Conclusion: Toward a More Inclusive Federalism
Manipur’s future lies not in competitive victimhood but in constitutional inclusion. The path forward must involve respectful dialogue, historical clarity, and recalibration of policy. The Meitei must be seen not just as stakeholders of the past but as architects of a shared future in the Northeast—a future that upholds equity for all communities without denying the specific historical rights of any. The Meiteis occupy a paradoxical position in postcolonial India—numerically dominant within the state but structurally peripheral in the federal and constitutional order. They are a majority, just by a whisker, without ST protections, a community historically indigenous but not recognised as tribal, and a culturally rich group facing demographic, territorial, and legal exclusion.

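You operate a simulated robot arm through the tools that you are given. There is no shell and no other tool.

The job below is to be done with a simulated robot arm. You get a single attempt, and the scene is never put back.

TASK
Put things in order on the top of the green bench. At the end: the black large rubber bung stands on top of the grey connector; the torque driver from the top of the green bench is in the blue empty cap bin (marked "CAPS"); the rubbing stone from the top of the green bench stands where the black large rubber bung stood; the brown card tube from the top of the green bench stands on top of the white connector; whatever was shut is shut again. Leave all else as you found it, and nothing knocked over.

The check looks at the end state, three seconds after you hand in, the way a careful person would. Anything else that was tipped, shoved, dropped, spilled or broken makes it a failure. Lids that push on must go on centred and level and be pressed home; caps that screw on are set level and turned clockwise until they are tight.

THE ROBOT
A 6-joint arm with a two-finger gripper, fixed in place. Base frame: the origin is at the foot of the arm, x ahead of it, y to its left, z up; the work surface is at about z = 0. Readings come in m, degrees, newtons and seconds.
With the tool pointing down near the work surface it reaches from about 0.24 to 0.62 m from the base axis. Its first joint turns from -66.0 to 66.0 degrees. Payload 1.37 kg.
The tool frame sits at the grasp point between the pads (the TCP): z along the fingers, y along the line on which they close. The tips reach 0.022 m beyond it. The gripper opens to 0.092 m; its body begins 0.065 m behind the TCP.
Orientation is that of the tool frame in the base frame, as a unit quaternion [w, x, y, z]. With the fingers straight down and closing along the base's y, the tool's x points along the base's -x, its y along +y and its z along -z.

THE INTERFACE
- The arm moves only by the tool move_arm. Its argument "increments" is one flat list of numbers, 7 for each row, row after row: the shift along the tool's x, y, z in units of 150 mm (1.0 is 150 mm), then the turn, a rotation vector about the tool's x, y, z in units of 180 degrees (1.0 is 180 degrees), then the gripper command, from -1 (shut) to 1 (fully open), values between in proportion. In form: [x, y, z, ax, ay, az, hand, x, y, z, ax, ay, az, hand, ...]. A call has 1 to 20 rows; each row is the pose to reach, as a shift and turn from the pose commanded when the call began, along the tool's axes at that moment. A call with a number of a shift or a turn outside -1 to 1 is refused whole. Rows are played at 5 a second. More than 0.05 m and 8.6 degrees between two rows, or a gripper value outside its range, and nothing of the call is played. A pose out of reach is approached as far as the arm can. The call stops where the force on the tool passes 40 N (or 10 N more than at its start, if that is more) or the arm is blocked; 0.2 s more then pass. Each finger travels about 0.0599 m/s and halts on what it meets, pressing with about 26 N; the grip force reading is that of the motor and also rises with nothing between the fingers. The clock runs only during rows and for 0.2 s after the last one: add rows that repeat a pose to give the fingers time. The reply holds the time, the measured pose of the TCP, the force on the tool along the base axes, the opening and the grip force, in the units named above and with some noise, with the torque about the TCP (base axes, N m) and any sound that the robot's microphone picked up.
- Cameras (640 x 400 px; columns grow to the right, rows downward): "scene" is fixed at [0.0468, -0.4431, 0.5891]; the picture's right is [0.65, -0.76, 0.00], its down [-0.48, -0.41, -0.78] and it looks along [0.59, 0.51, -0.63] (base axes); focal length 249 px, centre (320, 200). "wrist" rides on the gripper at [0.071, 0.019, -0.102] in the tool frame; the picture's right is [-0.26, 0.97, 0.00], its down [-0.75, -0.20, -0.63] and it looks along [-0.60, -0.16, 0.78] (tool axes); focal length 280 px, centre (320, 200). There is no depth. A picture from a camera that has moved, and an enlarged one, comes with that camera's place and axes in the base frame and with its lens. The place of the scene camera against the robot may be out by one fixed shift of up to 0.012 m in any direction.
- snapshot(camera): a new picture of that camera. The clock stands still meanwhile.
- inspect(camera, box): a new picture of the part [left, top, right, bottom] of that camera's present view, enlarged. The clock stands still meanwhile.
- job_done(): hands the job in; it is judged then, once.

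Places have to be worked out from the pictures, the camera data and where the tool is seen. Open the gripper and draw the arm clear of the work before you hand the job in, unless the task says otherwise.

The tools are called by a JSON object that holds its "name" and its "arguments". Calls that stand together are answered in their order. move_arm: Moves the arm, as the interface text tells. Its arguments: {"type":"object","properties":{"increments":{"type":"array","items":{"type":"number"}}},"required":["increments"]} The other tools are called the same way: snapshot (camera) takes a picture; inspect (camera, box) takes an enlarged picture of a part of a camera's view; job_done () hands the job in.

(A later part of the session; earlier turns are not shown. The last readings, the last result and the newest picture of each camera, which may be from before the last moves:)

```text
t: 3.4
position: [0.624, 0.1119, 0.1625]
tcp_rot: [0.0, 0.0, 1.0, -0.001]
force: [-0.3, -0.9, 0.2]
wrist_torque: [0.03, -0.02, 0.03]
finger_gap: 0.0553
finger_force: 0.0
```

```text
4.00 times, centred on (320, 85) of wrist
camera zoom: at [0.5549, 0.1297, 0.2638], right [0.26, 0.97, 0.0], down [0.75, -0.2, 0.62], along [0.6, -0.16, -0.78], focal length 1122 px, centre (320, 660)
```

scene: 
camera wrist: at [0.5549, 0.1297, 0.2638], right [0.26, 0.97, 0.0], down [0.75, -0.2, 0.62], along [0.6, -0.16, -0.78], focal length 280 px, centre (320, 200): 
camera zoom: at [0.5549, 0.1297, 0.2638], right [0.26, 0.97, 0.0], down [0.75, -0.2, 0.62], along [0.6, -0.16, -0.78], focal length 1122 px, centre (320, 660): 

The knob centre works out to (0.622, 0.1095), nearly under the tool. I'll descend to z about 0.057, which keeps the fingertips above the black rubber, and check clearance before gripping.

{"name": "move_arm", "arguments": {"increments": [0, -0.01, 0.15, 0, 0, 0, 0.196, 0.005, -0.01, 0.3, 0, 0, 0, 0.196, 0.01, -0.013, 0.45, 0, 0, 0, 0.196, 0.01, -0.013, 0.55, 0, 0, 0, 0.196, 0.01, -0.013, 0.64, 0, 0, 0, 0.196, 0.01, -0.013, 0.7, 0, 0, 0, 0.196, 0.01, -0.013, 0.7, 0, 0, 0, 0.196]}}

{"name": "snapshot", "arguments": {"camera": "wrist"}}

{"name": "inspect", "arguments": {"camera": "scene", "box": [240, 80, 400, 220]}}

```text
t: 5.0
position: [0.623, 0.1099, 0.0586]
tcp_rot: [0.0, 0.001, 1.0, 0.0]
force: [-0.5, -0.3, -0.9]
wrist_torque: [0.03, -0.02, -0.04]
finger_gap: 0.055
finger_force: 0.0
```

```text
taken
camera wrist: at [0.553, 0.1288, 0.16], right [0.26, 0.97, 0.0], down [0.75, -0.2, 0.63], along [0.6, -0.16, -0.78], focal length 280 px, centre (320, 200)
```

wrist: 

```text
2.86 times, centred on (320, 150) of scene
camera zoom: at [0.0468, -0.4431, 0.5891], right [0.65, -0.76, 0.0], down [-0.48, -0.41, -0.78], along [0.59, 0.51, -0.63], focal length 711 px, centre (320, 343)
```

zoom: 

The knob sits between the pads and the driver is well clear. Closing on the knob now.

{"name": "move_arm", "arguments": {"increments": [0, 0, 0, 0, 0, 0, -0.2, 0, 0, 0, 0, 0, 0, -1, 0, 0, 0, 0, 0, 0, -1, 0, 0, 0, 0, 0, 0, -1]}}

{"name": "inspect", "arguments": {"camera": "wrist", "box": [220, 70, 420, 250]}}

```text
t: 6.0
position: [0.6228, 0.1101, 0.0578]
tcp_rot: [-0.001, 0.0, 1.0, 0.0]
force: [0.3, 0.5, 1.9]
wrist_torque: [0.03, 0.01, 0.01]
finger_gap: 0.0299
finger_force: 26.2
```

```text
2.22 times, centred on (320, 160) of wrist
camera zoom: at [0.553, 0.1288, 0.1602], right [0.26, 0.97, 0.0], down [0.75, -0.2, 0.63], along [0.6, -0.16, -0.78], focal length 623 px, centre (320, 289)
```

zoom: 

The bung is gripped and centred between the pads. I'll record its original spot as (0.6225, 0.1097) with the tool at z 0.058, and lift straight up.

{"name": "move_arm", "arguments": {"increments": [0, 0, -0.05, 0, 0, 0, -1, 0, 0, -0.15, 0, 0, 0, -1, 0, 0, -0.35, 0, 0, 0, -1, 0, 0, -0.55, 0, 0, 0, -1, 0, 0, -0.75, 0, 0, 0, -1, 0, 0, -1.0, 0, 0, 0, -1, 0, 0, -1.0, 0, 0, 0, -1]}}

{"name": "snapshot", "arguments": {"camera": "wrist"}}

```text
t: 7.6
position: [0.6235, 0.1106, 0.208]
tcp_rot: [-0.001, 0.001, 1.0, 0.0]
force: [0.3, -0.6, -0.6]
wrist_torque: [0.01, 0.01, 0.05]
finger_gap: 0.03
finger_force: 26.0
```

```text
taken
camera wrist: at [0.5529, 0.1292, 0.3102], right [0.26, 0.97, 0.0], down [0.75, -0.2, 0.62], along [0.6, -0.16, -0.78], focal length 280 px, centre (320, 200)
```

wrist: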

As the Indian Union continues to experiment with asymmetrical federalism in the Northeast, the Meitei case prompts a re-evaluation of categories such as “tribal,” “indigenous,” and “majority”—not as static descriptors, but as evolving positions shaped by law, policy, and power. Granting constitutional safeguards to the Meitei is a necessary act of democratic repair. Preserving a culture is not the only goal; it also involves sustaining a people whose identity has endured through colonisation, merger, and marginalisation. As India continues to redefine its democratic ethos, the story of the Meitei must find its rightful place—not on the margins but at the centre of constitutional imagination.
Author’s Note:
This article is written with the belief that constitutional safeguards are instruments of justice, not tools of division. It invites further dialogue grounded in mutual respect, academic rigour, and a shared commitment to peace and dignity for all communities in Manipur and beyond.